Begin at the first line and end at the line containing "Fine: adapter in". Extract exactly those lines.

■ **Material**
------------------------------------------------------------
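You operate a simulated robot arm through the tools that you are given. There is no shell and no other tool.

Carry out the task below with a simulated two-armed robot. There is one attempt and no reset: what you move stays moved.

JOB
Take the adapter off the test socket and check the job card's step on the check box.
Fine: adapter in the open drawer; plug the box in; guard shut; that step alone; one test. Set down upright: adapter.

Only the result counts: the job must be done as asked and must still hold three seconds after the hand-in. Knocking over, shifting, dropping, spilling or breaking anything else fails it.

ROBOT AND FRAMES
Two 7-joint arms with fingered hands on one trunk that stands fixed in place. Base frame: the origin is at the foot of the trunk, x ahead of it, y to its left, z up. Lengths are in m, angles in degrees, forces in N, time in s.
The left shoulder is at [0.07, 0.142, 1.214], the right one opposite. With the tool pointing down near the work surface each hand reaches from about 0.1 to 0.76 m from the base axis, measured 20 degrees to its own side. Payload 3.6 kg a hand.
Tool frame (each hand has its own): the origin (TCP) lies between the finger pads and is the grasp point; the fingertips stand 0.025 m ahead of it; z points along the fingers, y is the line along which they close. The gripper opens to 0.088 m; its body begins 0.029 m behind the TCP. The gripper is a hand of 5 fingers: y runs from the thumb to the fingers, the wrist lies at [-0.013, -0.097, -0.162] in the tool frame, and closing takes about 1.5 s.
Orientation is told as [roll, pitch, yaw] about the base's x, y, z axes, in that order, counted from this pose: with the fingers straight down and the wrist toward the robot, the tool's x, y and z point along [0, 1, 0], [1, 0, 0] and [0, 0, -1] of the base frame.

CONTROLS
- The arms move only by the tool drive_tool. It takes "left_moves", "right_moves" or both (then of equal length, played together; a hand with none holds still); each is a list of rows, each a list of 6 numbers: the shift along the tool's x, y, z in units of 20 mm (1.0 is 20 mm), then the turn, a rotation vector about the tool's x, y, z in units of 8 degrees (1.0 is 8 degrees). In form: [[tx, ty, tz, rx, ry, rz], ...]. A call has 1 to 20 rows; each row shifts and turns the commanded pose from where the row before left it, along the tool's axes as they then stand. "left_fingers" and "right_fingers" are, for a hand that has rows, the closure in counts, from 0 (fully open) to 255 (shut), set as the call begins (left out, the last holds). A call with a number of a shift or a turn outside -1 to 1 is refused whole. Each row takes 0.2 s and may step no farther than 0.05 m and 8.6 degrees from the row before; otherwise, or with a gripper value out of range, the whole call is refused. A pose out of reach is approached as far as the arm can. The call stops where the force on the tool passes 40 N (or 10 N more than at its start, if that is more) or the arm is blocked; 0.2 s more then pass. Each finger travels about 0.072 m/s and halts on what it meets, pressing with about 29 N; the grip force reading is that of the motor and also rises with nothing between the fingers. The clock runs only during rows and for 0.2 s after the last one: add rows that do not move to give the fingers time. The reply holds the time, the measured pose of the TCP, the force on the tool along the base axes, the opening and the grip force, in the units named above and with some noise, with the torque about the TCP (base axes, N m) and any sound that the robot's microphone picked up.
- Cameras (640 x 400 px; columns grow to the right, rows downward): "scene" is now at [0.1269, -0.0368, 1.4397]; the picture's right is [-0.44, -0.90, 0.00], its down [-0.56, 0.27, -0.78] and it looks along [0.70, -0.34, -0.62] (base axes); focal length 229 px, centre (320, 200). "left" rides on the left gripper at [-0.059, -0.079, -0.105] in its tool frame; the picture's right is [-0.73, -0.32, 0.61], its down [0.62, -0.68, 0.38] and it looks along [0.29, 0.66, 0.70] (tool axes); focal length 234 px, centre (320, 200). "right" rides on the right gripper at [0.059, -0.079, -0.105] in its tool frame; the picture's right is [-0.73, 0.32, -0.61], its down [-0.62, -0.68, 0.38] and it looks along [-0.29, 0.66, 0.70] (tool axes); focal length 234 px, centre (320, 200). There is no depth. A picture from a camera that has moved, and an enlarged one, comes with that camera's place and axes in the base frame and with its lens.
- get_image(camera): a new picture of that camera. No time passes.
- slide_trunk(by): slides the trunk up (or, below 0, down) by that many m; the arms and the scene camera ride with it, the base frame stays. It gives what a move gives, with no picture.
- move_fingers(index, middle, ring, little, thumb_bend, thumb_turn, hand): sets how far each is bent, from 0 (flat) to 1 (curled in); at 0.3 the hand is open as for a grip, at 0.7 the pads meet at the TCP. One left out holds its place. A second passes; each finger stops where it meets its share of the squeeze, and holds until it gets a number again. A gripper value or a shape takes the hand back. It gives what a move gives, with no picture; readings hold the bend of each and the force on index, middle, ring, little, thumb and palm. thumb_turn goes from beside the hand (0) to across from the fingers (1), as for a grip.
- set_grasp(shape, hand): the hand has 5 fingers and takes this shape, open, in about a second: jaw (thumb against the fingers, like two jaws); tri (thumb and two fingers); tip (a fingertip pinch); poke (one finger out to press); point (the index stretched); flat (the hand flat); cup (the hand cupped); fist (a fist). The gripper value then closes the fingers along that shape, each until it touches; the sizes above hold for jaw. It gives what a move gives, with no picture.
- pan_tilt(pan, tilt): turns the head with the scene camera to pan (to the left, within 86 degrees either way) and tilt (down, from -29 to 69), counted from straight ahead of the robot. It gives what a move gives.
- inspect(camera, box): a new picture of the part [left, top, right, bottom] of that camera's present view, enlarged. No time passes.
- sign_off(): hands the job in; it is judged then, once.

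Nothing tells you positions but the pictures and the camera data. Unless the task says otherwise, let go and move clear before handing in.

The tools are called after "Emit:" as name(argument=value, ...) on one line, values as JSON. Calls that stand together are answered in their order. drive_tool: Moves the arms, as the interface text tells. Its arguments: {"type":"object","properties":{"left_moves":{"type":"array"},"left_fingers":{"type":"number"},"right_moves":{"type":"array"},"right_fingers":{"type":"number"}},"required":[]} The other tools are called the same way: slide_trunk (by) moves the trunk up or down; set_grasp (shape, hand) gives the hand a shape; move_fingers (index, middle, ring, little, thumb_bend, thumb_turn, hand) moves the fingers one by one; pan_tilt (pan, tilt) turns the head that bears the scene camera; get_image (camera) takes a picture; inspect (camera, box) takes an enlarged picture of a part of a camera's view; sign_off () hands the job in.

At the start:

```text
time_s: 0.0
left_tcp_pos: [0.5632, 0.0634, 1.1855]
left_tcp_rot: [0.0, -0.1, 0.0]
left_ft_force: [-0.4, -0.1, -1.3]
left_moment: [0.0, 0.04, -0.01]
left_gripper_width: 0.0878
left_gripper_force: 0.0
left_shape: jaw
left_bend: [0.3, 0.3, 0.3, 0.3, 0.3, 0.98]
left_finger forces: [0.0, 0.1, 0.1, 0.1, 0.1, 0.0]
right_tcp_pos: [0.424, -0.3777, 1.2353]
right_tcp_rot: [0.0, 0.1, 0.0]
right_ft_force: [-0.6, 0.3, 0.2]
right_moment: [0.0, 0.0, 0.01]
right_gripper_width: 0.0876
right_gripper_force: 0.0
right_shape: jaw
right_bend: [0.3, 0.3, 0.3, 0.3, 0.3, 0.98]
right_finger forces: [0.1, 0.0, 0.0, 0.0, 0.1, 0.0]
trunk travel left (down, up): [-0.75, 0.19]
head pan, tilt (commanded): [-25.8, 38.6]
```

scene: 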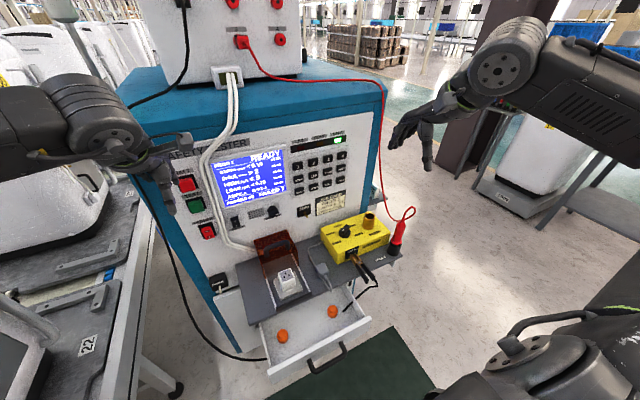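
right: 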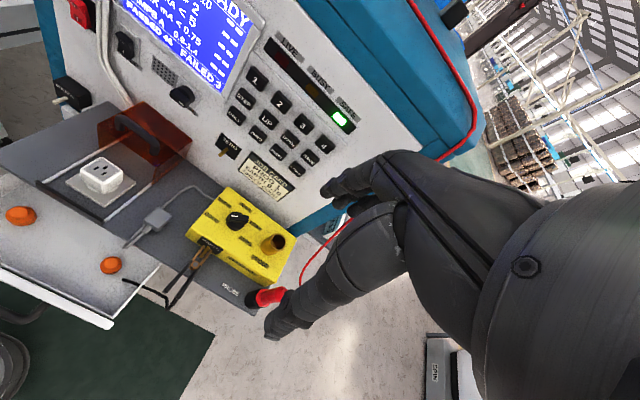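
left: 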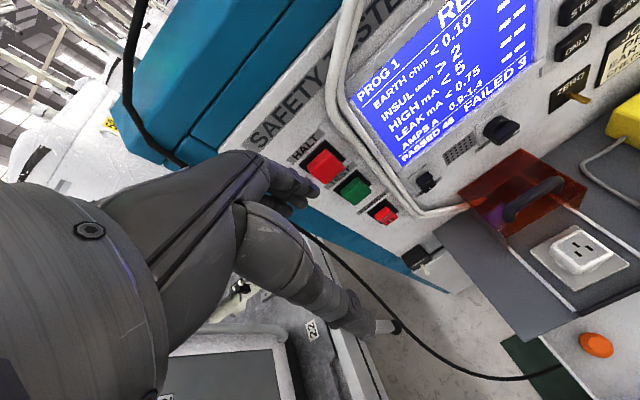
------------------------------------------------------------
■ **Completed exercise**
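You operate a simulated robot arm through the tools that you are given. There is no shell and no other tool.

Carry out the task below with a simulated two-armed robot. There is one attempt and no reset: what you move stays moved.

JOB
Take the adapter off the test socket and check the job card's step on the check box.
Fine: adapter in the open drawer; plug the box in; guard shut; that step alone; one test. Set down upright: adapter.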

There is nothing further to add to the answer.